Before Apple and Android - Blackberry was the smartphone front runner (albeit for a very short period of time) They were the phone of choice for business users (and in some cases still are) and built up a very loyal following with their communication-centric handset - that could pool all your email, messaging and BBM into one place - ontop of a sturdy typing system meaning the phones were great for not only receiving email, but sending too.
Soon after the touchscreen boom kicked off - Blackberry had a go. Everything was touchscreen - a hardware keyboard seemed a thing of the past. Most smartphones at around the same time as this phones release suffered the same problems - they were unreliable and clucky. Moving from menu to menu was a chore, they would all crash often and the touchscreen simply wasn't nice to use. Nothing like today when smart phone functionality has finally started to be fun, easy and reliable.
The Storm was no exception, infact in my experience is was the worst of the bunch. I picked this up on a 18 month contract and it was a long 18 months. I had also had an Android and Apple phone at the time - and predictably the Apple phone came out tops of the three.
Anyway, back to the Storm. This model of the Storm was the second touchscreen phone Blackberry launched - and this builds only marginally on a very poor product. The big selling point of the phone is the touchscreen also acts as a button. Rather than touch the screen to action something (like click on a link on a website) you actually have to push the screen in and it then clicks. Blackberry were trying to address a problem they were wrongly foreseeing - that people didn't like a full touchscreen experience and wanted some kind of physical addition to the screen. Fast forward to 2012 and its generally considered the smoother and easier the touchscreen is, the better.
The phone itself suffers from two big problems - Blackberrys poor build and Blackberrys poor operating system - both are still firmly routed with buisness users in mine, not everyday smartphone users.
The phone itself more of less works as a smartphone. You have a camera, you have average battery life. It works as a MP3 player, it works as a web browser. You can make calls, send texts and emails and its a fairly nice design. However, it does non of these things well. Connecting to the internet is slow and browsing pages is a very poor experience. It plays can store and play MP3s, but the player is chuggy and not really that fun - a million miles from even Apples first attempts on the iPhone. The camera is poor, but expected as it is now 4 or so years old, but the actually functionality of the camera is not that good. No flash, no editing features and transferring images from phone to PC, and sending images via email is not the flawless experience it should be.
Apps apps apps. A smartphone cannot live without them. And they have to be good too, and part of a huge range. Blackberry, and therefore the Storm fail here too. The Apps that Blackberry provide are in some places adequate and do the job. Facebook and Twitter apps for example serve there purpose, but there is no real range of apps. The Apps on Blackberry seem to be very functional rather than enriching the experience of a Smartphone.
Its as if they have made a phone with lots of compromise.
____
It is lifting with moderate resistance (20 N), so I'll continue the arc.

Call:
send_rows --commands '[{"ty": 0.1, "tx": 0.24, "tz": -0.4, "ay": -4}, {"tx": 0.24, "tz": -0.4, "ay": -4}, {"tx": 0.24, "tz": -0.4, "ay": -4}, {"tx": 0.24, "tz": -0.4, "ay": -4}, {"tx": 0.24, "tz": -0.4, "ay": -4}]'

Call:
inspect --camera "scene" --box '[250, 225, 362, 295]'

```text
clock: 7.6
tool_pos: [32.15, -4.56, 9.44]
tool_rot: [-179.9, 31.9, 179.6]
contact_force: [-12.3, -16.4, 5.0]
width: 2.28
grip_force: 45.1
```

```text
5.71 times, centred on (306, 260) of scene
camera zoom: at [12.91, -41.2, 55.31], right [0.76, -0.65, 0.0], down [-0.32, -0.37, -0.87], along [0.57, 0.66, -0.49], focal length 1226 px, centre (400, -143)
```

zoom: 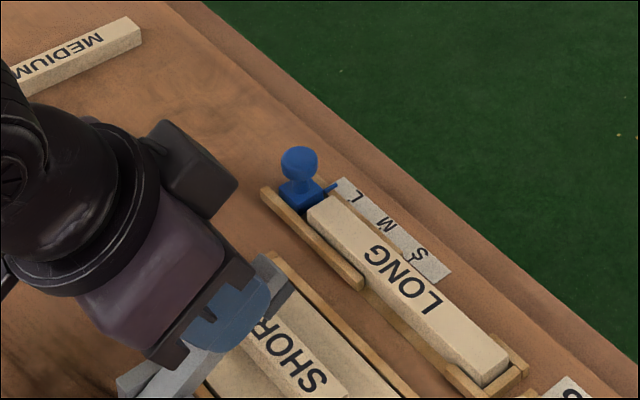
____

Wanting to keep fans of Blackberry happy but not changing much - not taking the big steps in innovation to become a real contender in the smartphone market. This phone is not a product worth buying in 2012, a quick search and I was shocked to see it going new for £300, or £85 secondhand. Even second hand that is far too much to pay. Opt for a one of the Samsung 'budget' smartphones, such as the Galaxy Mini at the fraction of the price.